By this time a large crowd had assembled of fellow schoolboys. Now, a little context - my school is enriched in the rugby culture, having been extremely successful, winning more than half of the available competitions to win in its 130 years of existence. This is a school where there are 72 rugby teams - and 8 soccer teams.
When Sturridge scored, they did not react, as rugby players would not, given the points had not been scored by Florent Malouda placing the ball down on the line. I did celebrate however (albeit a little late and maybe a little over the top) and from that moment forth, whether I liked it or not, and whether they liked it or not, I was Mr Chelsea.
How did I know that? Simple.
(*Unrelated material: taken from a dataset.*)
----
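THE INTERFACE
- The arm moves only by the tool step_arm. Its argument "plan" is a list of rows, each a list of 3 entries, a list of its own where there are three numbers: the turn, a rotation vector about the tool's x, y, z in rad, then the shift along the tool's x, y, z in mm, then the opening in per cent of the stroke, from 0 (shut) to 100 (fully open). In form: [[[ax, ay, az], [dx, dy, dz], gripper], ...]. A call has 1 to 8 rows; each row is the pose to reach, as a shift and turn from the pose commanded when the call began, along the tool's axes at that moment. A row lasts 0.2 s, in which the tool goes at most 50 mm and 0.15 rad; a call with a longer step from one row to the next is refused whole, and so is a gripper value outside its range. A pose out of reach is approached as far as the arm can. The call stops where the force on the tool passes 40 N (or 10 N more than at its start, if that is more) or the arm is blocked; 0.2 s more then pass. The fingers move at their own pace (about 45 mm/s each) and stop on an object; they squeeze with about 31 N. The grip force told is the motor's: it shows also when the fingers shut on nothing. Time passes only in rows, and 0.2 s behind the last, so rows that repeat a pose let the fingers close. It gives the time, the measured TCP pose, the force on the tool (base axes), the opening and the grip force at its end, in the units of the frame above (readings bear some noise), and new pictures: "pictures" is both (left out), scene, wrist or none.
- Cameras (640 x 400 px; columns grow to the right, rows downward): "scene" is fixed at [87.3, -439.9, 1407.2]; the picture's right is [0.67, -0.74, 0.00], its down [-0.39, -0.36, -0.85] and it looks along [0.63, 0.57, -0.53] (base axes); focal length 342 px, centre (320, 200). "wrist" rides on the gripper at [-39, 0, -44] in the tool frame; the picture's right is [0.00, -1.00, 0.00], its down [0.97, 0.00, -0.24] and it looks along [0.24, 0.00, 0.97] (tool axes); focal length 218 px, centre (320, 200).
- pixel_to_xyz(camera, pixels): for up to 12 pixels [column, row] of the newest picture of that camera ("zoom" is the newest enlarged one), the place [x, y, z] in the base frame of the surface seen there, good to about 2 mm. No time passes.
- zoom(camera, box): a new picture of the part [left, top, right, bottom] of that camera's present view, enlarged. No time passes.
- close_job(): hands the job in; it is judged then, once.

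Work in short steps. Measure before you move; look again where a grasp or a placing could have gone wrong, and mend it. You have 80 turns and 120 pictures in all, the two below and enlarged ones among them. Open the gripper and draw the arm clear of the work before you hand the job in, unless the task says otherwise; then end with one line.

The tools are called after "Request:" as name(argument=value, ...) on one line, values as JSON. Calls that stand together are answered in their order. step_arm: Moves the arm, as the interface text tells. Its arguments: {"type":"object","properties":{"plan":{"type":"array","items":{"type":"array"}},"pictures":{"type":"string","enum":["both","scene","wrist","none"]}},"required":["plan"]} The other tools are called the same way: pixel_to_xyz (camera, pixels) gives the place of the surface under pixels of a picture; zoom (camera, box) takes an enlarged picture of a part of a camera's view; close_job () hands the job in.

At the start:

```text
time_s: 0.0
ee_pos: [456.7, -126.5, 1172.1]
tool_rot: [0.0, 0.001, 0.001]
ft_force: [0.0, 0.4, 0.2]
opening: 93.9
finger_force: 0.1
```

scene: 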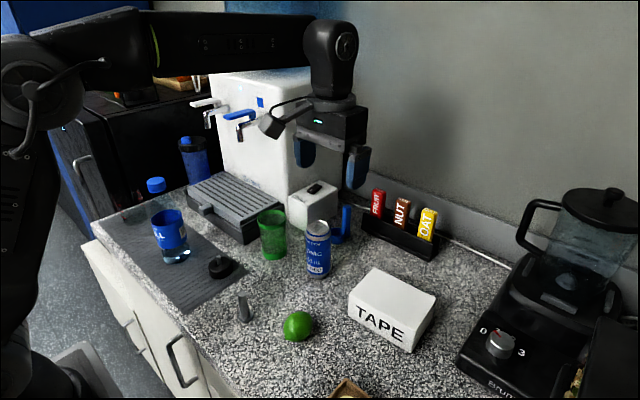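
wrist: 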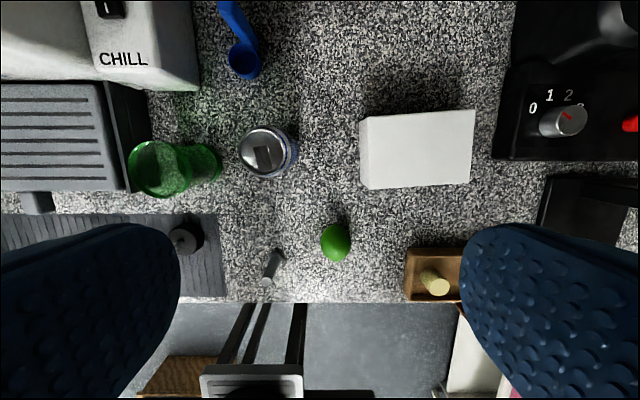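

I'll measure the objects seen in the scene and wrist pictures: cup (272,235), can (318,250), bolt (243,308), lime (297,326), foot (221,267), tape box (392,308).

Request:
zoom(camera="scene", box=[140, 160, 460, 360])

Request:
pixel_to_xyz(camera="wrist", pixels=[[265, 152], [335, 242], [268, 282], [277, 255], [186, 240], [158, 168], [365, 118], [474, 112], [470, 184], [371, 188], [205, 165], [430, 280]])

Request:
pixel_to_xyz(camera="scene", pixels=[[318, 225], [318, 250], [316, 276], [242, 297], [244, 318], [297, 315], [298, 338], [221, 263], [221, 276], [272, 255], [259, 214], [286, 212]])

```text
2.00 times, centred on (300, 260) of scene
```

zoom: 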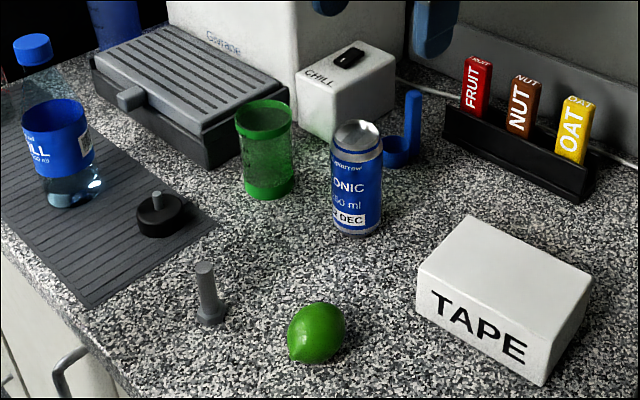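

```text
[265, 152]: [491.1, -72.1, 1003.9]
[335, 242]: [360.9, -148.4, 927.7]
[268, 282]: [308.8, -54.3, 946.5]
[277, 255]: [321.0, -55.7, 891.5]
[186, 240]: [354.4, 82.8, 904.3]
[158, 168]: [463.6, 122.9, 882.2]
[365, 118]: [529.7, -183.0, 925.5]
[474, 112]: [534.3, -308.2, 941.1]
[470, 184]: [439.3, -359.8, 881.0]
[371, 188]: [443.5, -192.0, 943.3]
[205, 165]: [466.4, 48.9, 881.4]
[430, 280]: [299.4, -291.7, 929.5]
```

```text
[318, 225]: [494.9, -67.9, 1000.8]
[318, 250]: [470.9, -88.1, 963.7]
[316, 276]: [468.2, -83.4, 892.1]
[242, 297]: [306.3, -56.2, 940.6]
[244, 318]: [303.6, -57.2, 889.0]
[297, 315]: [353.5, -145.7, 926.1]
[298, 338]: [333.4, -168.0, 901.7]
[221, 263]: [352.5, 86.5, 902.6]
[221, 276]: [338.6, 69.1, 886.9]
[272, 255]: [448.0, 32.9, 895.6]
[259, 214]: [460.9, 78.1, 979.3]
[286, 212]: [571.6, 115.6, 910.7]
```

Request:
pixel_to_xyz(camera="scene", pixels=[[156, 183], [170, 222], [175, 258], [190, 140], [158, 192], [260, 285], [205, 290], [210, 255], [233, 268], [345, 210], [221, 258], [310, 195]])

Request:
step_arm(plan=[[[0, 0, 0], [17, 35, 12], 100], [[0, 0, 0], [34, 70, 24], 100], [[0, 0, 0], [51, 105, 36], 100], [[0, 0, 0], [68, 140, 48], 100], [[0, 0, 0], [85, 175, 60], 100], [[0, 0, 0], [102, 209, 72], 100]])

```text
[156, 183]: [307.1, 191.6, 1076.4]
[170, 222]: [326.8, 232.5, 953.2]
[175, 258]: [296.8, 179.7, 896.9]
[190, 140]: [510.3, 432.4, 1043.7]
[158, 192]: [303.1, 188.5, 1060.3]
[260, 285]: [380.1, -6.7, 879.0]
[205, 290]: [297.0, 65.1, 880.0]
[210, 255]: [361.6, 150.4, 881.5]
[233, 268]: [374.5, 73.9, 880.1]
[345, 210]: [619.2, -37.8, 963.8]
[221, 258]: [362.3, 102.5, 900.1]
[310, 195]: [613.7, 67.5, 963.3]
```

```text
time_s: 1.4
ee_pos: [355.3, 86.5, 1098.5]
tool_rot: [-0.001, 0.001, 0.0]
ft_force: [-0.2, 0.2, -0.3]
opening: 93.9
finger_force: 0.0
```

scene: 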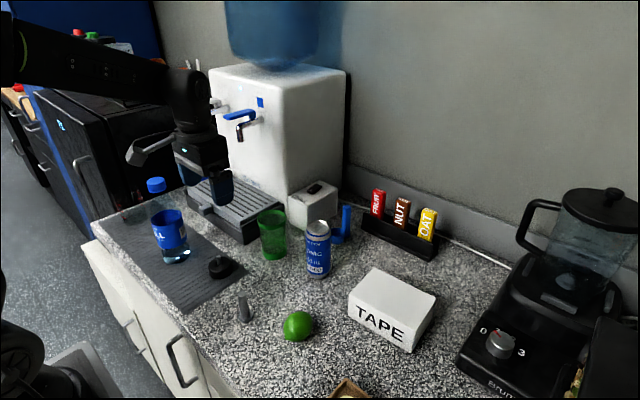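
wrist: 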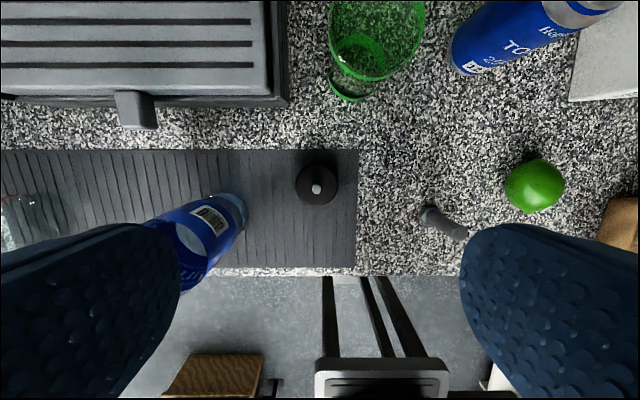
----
Later that day, the captain of the First XV walked past, having been privy to the morning's events, and gave me a little nod. "You must be pretty happy," he said. That's not all. The most blatant admission of my "promotion" came from Associate Liverpool - "I couldn't believe you'd bother listening to it on the radio. You must love it."
Both statements are, I realise just small sentences, but in reality it was so much more than little words - it was the sound of the slapping of an irremovable label on my head, now visible to all my peers.